1) Il presidenzialismo
Usa esclude interventi del genere per la totale separazione funzionale tra Congresso e presidente, con l’unica eccezione dell’ipotesi di impeachment. 2) In Germania la prevalenza della volontà del Bundestag riduce ma non esclude le prerogative presidenziali sullo scioglimento anticipato. Il presidente federale, se l’elezione del cancelliere non è garantita dalla maggioranza del Bundestag, può sciogliere l’assemblea e altrettanto può fare se una mozione di fiducia presentata dal cancelliere non viene votata a maggioranza. In altre parole: quando non è garantita la piena governabilità, spetta al presidente decidere sulla prosecuzione della legislatura. 3) In Francia il presidente, sentiti il primo ministro e i presidenti delle assemblee, può sciogliere l’assemblea Nazionale purché oltre l’anno dalle elezioni indette per un precedente scioglimento. 4) In Spagna il Re, arbitro e moderatore del regolare funzionamento delle istituzioni, ha il potere di sciogliere le Cortes generali. 5) Lo stesso avviene nel Regno Unito dove la prerogativa, abrogata da una legge del 2011, è stata reintrodotta nel 2021 col Dissolution and Calling of Parliament Act. Per tradizione costituzionale (G. Caravale) il Re valuta lo scioglimento anticipato considerando: a) l’eventuale capacità del Parlamento di continuare ad assolvere le proprie funzioni; b) i rischi per l’economia derivanti da nuove elezioni; c) l’esistenza di una maggioranza alternativa con altro premier. Si tratta di profili generali (e comuni a ogni Paese democratico) su cui si articola la riflessione del Capo dello Stato indipendentemente dalla forma repubblicana o monarchica: l’eventuale scioglimento infatti è funzionale alla salvaguardia della governabilità e non può subire deviazioni per l’immediata convenienza di una parte politica, come potrebbe accadere per decisione del premier condizionata da calcolo politico.

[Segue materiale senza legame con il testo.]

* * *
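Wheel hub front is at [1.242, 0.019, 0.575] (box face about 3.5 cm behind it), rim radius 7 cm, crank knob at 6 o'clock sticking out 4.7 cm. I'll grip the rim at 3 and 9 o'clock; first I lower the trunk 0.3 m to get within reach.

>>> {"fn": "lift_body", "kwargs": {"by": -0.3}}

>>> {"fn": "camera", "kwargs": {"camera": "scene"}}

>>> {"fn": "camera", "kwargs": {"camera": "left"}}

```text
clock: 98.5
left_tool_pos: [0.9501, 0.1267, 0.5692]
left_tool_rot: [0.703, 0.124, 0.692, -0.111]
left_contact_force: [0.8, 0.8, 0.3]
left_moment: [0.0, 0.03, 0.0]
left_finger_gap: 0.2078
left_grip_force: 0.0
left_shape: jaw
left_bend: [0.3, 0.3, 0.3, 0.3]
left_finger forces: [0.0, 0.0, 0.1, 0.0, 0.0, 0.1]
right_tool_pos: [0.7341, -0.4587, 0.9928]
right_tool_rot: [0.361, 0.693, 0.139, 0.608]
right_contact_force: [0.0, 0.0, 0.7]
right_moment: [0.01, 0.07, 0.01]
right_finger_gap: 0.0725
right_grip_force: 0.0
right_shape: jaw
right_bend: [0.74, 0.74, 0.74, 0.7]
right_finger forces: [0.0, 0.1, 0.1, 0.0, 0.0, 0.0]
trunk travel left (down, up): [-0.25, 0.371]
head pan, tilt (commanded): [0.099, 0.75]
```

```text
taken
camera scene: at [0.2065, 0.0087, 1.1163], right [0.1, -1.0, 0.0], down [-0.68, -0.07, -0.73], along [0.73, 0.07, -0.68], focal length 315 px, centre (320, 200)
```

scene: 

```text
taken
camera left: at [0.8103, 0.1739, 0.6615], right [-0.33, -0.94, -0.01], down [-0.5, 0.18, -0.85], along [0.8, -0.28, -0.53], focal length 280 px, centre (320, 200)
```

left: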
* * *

È coerente ai sistemi costituzionali democratici che sulla questione decida l’organo che rappresenta l’unità nazionale e deriva da tale posizione la legittimazione a incidere sulla funzionalità d’altro organo di rappresentanza, a diverso titolo, della medesima comunità. La prerogativa in esame deriva, probabilmente, dal Bill of Rights del 1689 che, con l’investitura parlamentare degli Orange a sovrani d’inghilterra, poneva Parlamento e Re su un piede di sostanziale parità. Dall’evento si è poi agevolmente ricavato il canone dell’autonomia e collaborazione paritaria dei poteri costituzionali esponenti dell’intera comunità nazionale a garanzia della vitalità delle istituzioni democratiche.

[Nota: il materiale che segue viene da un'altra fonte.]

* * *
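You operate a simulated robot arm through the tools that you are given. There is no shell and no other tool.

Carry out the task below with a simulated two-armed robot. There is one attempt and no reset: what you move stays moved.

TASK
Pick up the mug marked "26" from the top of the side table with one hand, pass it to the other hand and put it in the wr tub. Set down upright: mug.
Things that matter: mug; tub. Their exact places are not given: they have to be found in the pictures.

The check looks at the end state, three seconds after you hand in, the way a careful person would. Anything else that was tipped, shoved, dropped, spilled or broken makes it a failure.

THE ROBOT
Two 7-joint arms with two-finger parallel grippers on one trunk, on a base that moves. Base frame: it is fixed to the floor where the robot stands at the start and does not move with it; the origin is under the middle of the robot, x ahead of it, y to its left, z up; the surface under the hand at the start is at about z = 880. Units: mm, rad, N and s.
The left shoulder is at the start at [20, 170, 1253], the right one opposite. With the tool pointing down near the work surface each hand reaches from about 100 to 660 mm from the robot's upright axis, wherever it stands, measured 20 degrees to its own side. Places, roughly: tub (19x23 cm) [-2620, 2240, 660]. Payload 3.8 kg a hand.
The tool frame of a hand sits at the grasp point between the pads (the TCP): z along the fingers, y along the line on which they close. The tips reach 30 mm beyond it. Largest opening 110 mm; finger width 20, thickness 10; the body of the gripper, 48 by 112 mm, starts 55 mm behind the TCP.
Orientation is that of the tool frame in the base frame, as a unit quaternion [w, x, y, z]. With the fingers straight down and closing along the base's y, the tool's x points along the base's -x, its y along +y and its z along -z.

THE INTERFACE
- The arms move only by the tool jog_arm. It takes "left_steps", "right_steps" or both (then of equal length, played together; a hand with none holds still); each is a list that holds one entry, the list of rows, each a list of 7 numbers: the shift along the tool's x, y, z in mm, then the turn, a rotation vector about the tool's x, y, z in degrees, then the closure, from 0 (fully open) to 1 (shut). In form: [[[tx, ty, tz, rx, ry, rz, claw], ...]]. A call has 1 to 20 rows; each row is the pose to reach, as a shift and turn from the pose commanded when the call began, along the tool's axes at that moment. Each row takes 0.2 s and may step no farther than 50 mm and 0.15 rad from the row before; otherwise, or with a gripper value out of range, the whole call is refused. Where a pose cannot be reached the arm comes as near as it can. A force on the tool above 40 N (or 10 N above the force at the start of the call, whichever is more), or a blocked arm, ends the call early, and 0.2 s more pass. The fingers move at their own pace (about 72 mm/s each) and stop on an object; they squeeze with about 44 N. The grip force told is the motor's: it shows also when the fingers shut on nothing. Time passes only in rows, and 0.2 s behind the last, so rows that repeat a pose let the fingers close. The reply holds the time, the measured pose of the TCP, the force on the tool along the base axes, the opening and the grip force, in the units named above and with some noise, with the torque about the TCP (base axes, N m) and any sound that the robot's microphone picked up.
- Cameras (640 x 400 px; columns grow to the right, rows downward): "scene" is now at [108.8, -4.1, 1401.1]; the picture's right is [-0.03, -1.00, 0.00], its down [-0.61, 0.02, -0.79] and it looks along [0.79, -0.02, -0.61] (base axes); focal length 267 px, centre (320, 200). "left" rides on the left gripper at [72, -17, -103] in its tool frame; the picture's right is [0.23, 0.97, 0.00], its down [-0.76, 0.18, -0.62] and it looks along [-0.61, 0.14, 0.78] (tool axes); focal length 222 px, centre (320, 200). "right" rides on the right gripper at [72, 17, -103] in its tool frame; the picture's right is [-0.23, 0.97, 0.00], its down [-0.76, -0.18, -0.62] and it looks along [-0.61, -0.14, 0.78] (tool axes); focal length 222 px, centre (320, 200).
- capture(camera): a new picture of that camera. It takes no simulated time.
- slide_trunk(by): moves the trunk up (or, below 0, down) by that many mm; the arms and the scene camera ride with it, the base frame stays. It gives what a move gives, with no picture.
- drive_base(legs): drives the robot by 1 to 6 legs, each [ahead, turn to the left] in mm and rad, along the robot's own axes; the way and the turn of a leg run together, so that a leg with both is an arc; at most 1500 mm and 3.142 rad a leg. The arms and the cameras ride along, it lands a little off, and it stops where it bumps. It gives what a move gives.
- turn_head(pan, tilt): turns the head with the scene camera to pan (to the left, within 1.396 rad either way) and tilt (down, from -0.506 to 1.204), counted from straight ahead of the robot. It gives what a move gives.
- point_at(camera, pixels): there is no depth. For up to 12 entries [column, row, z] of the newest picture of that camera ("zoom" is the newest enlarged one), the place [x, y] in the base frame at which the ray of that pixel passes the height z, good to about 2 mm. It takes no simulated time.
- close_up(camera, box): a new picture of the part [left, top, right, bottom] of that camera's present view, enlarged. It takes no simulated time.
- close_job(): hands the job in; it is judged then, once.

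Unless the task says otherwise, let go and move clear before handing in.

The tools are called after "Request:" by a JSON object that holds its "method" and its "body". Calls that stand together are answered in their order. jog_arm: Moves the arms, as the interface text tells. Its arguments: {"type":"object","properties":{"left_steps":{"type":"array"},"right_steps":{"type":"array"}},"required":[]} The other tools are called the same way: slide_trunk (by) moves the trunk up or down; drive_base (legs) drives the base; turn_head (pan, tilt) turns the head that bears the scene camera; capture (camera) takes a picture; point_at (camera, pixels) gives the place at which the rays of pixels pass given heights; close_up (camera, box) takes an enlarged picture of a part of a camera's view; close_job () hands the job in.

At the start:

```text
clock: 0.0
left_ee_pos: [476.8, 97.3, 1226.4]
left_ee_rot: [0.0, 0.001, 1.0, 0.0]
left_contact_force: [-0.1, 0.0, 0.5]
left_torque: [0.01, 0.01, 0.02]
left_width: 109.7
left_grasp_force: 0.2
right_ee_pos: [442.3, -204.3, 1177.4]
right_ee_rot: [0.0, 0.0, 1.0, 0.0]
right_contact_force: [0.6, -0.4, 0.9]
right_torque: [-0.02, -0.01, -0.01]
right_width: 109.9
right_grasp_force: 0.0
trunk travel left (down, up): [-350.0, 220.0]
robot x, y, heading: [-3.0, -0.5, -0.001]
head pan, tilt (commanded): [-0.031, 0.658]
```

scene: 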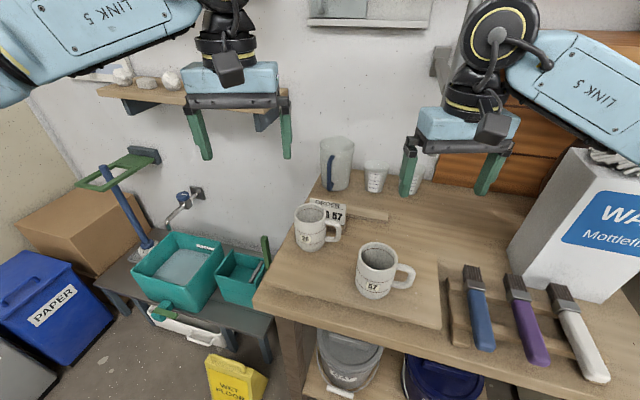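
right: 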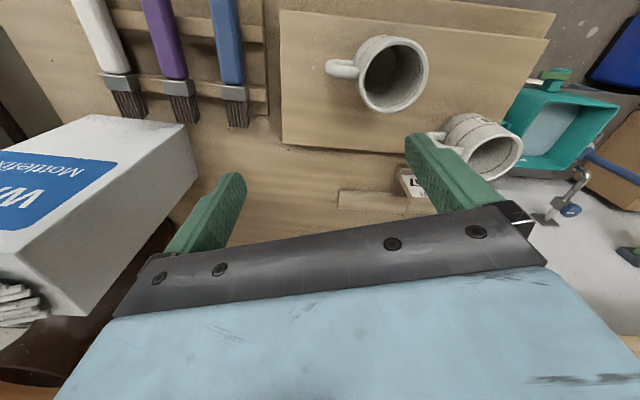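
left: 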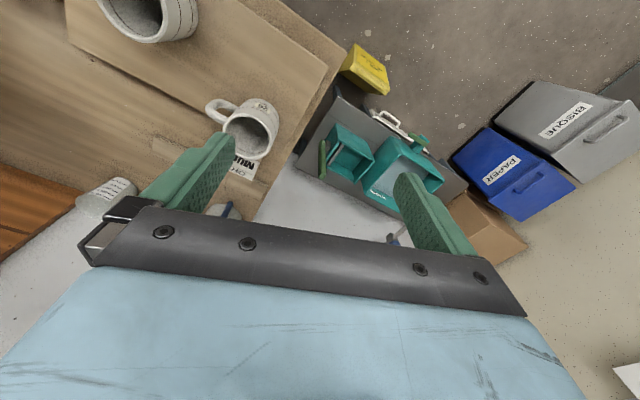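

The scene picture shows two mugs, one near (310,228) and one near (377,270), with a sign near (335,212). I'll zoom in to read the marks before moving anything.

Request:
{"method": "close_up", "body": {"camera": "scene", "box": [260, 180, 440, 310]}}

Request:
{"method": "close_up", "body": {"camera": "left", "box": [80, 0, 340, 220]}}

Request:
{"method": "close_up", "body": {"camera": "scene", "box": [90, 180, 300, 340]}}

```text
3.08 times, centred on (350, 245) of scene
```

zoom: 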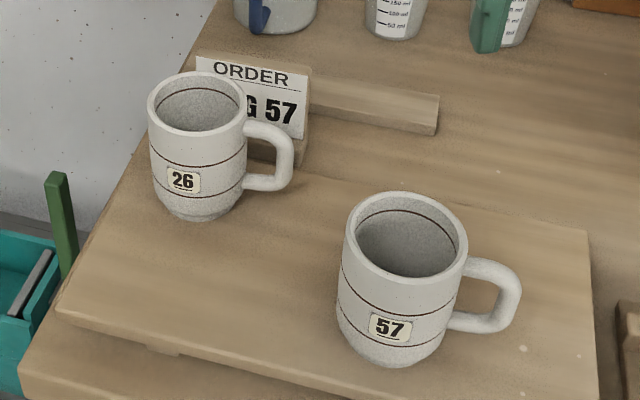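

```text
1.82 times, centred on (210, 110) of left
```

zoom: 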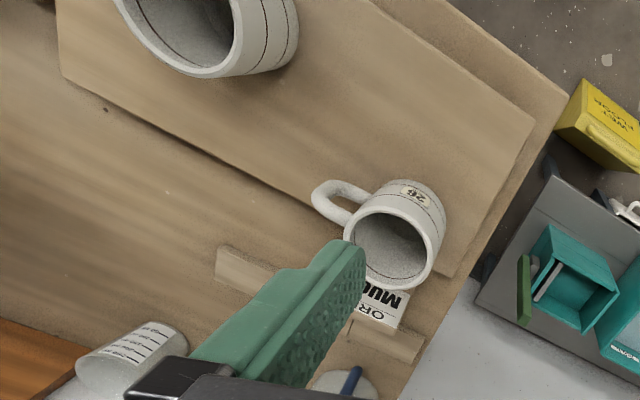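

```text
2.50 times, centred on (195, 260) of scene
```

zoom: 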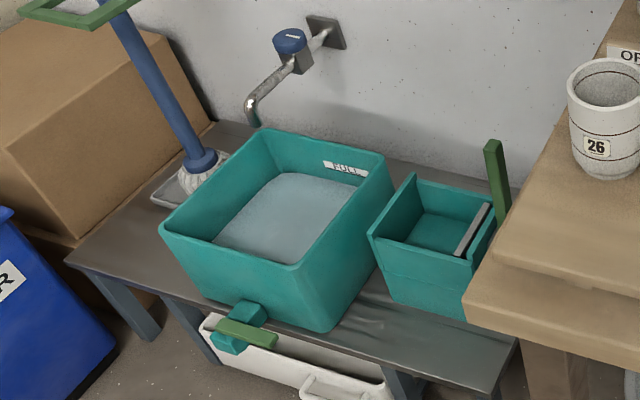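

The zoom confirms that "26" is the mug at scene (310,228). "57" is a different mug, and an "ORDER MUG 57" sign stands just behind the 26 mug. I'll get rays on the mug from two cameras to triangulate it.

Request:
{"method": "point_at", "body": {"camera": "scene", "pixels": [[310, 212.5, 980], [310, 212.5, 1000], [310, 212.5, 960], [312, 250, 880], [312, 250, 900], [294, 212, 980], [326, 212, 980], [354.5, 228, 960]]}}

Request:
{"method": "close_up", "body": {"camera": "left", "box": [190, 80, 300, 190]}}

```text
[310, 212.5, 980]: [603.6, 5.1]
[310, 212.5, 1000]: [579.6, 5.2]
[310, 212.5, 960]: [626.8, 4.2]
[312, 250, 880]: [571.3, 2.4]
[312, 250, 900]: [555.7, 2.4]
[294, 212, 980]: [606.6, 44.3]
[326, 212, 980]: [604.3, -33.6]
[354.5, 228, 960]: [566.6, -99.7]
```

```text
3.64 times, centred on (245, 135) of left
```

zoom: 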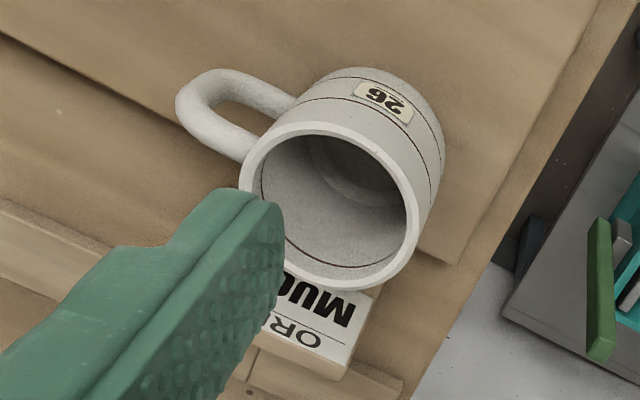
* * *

Resta da individuare l’ordinamento similare a quello disegnato dal governo Meloni, non rinvenibile neppure nell’unico Stato con brevissima esperienza di premierato: in Israele lo scioglimento anticipato della Knesset è disposto con legge della stessa Assemblea. Occorre perciò immaginare una situazione in cui il capo dello Stato ha compiti di mera rappresentanza, quasi da pontificato laico, e il premier assume tutti i poteri, incluso quello di disfarsi d’un Parlamento poco sensibile ai suoi desiderata.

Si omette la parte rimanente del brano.